Like many indigenous Americans, the Karuk and the Yurok developed sophisticated burning practices over the centuries as a form of landscape management to select for certain foods like acorns and berries (both for their own consumption and to draw animals like deer and elk for hunting), to regenerate shrubs for things like basket materials, to control pests and to keep the landscape open around villages, among other reasons.
For the Karuk, in particular, fire was also central to their relationship with salmon.
“Fire plays a lot of roles around the survival of salmon and how that’s ingrained in ceremony,” says Bill Tripp, the deputy director for eco-cultural restoration at the Karuk Department of Natural Resources. “Historically those burns were an annual occurrence.”
Tripp says the burns were effectively outlawed beginning in 1911, which led to fire suppression policies across the West.
“We, as Karuk people, believe that those are still our religious freedoms. We still have the ceremonies,” he says. “We just haven't been able to light the fire that gives our prayer meaning for over a hundred years.”
That is, until recently. Now a partnership between the Karuk Tribe, state and federal agencies, and local organizations like the Mid-Klamath Watershed Council and the Salmon River Restoration Council is on the front lines of implementing new policies. They allow prescribed cultural burns. The area has even become a hotbed for teaching prescribed burning techniques to organizations and firefighters from around the country.
In addition to smoke’s cooling effects, fire will also help the salmon by altering the forest.
“Lately I’ve been calling it a ‘Genocide Forest’ because you see most of these fir trees that are in high densities, because even during droughts, Doug firs continue to suck, and they’re big water hogs,” says Chook-Chook Hillman, a natural resource technician with the Karuk Department of Natural Resources. “When you’re keeping fire, you don’t have the densities of Doug fir sucking up the water table.”
Regular fire also sets in motion small landslides, and that debris replenishes salmon habitat over time. Here, again, it’s about the right amount of fire — regular, low-severity fires — as megafires can create massive landslides that are much more problematic, in addition to destroying all the foliage that serves as a shading function for waterways.
“So there are a lot of connections that are just starting to be researched in-depth, but have been well founded in ceremonial practice,” Tripp says of the way that many cutting edge ideas in fire ecology are now serving to validate many tribal practices grounded in traditional ecological knowledge.
No one is advocating we let all fires burn freely — especially the human-caused ones. But a strong consensus is emerging that, as crazy as it sounds, we need to restore regular fire to the land to help our fellow plants and animals survive.
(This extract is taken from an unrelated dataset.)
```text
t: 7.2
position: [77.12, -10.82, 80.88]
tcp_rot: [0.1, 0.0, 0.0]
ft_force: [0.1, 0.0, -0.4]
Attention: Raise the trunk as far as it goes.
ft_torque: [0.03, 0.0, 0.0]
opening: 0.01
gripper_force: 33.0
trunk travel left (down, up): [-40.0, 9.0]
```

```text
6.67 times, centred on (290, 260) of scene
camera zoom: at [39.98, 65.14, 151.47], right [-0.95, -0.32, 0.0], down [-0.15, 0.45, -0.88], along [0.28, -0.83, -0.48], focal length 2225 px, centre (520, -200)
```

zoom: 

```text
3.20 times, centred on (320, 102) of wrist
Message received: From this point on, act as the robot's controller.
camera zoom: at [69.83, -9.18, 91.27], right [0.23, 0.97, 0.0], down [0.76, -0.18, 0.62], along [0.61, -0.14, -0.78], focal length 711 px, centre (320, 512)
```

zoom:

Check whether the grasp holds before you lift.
Why does this story matter?
So much of the media coverage of fire paints it purely as a force of doom and destruction. But experts have repeatedly told us that fire is a natural process that our forests have evolved with, so we wanted to go in search of the places where fire plays a positive role in the survival and success of many of the plants and animals we love in the Northwest.
What questions did we set out to answer?
Can we understand the complex ways Northwest flora and fauna have evolved to live with and even depend on fire through the stories of several individual species? And then, what are some of the surprising ways fire benefits the survival of these species?
What do we know now?
The interplay between wildfire and ecosystems is infinitely complex. Each ecosystem has a particular fire regime it has evolved with. For instance, wetter forests on the west sides of the Cascades have adapted to low-frequency, high-severity fires, whereas the drier forests on the eastern slopes have evolved with high-frequency, low-severity fires.
Likewise, many plants and animals benefit from a certain level of fire at certain times, but there is definitely too much fire (nothing has evolved with today’s megafires). But what does seem clear is that many of the plants and animals we love most — moose and other large herbivores, lynx and many other carnivores, woodpeckers and an incredible range of birds — do need fires of varying severity over time to flourish.
Who is in this story?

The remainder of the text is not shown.